How about scientific progress? Are you sure that no one respects science? You think that only liberal arts count as "intellectual"? How much intellect do you need to write a legal brief, how much intellect do you need to understand aerodynamics or semiconductor physics?
It's curious that you would mention Mao and educated populace in the same sentence. How would an entire generation with no secondary or tertiary education factor into your economic growth projections? Even though China was largely agrarian, the Cultural Revolution eliminated the educational opportunities for tens of millions of people - people that are alive today and that still contribute to China's economy. Imagine if they were formally educated.

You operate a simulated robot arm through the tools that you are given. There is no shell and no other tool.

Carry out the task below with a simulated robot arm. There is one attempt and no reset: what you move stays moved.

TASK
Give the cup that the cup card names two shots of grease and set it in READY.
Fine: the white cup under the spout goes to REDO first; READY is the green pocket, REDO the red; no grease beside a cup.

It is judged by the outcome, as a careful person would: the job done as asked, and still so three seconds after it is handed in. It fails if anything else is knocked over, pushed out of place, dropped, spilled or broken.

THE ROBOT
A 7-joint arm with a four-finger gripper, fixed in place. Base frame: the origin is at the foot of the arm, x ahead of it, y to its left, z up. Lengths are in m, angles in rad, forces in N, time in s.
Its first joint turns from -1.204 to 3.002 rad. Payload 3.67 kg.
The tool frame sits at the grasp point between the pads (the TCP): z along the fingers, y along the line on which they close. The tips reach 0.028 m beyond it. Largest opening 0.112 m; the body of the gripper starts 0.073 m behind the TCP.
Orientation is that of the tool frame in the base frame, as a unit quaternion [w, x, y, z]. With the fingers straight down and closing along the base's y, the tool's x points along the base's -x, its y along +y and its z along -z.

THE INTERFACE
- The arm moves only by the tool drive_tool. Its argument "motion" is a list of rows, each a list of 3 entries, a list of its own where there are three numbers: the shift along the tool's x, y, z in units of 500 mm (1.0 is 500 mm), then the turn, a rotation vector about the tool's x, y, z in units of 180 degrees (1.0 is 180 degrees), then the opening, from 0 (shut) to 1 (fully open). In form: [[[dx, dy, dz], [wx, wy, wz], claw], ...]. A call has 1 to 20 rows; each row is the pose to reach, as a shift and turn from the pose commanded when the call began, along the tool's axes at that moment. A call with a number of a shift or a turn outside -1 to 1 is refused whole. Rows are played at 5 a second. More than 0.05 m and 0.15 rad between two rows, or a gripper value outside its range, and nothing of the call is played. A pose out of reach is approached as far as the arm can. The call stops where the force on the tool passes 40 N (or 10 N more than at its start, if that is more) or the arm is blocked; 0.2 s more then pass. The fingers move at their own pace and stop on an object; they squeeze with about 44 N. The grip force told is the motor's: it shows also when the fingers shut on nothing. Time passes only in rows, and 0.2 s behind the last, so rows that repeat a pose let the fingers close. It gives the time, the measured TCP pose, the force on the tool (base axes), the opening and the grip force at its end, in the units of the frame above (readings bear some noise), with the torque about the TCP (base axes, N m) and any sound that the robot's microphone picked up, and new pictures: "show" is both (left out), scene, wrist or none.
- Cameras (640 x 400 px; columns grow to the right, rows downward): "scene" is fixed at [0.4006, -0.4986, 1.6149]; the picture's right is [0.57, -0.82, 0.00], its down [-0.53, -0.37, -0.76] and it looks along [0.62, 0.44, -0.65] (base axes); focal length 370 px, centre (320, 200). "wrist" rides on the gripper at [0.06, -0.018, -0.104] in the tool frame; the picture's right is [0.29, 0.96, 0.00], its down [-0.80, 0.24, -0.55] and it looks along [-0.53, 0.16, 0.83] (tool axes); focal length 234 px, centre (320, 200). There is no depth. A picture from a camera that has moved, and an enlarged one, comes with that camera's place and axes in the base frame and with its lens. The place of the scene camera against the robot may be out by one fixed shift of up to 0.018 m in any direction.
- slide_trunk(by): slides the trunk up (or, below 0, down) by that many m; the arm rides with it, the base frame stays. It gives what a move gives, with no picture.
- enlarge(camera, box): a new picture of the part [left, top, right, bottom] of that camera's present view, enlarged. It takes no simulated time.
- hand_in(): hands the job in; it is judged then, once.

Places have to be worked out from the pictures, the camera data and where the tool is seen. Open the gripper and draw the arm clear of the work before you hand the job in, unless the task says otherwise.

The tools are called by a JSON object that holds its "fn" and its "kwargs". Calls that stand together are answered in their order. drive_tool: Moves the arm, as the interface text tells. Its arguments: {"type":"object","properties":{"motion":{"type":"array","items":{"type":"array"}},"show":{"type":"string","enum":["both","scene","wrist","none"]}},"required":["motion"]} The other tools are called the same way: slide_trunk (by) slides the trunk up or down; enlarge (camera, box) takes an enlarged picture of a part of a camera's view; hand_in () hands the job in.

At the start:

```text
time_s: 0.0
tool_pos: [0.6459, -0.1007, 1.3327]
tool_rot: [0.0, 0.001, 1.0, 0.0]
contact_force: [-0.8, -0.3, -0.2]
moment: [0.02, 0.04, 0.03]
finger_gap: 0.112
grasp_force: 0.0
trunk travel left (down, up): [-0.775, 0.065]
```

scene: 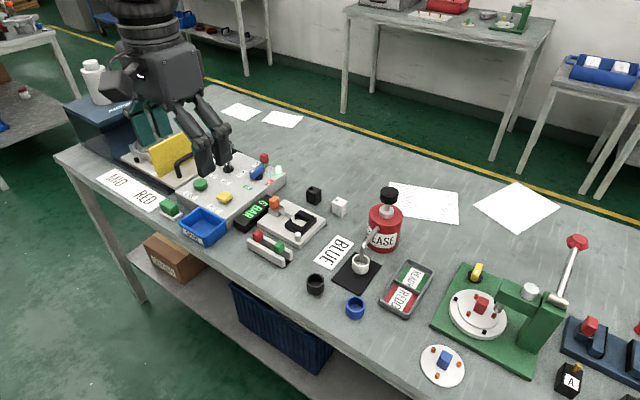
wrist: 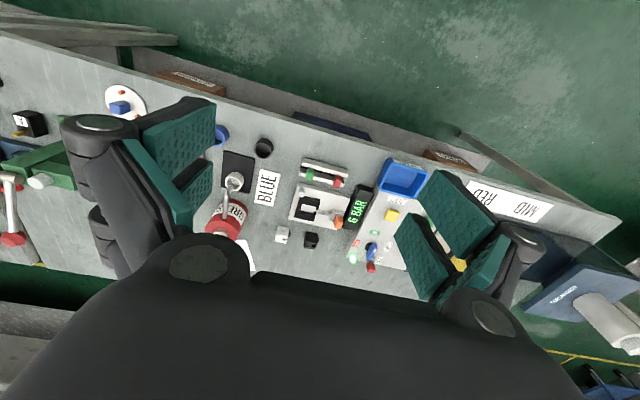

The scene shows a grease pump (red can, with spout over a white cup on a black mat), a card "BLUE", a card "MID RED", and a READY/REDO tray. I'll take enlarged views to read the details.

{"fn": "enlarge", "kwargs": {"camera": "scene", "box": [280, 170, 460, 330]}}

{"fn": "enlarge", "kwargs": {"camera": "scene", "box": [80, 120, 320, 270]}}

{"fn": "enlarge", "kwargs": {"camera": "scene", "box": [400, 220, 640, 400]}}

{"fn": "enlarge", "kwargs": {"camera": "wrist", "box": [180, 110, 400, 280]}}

You can't get secondary education if you don't have primary education and you can't get primary education if you can't be literate. Just look at India - for all the "fame" of IITs and IIMs, 1/4 of their population can't even read. After all the IIT and IIM people graduate - where do they get work? Their skills are useless in an agrarian society and India's state owned enterprises, bureaucracies and institutes are all full. They must go overseas. Basically, IITs are subsidizing developed countries education. Force them to stay in India? Then they'll either be unemployed or doing work below their skill level, whether as a small entrepreneur or as an employee. Selling shoes doesn't need training in semiconductor physics, regardless if that training means you are smarter than the average shoe salesman.
Also note that the GLF famine was equally bad as famines that occured almost on a decade basis in the late Qing and KMT eras - they were just not recorded as official famines. The birth/death statistics of 1930's Jiangsu were actually slightly worse than the worst year of the GLF.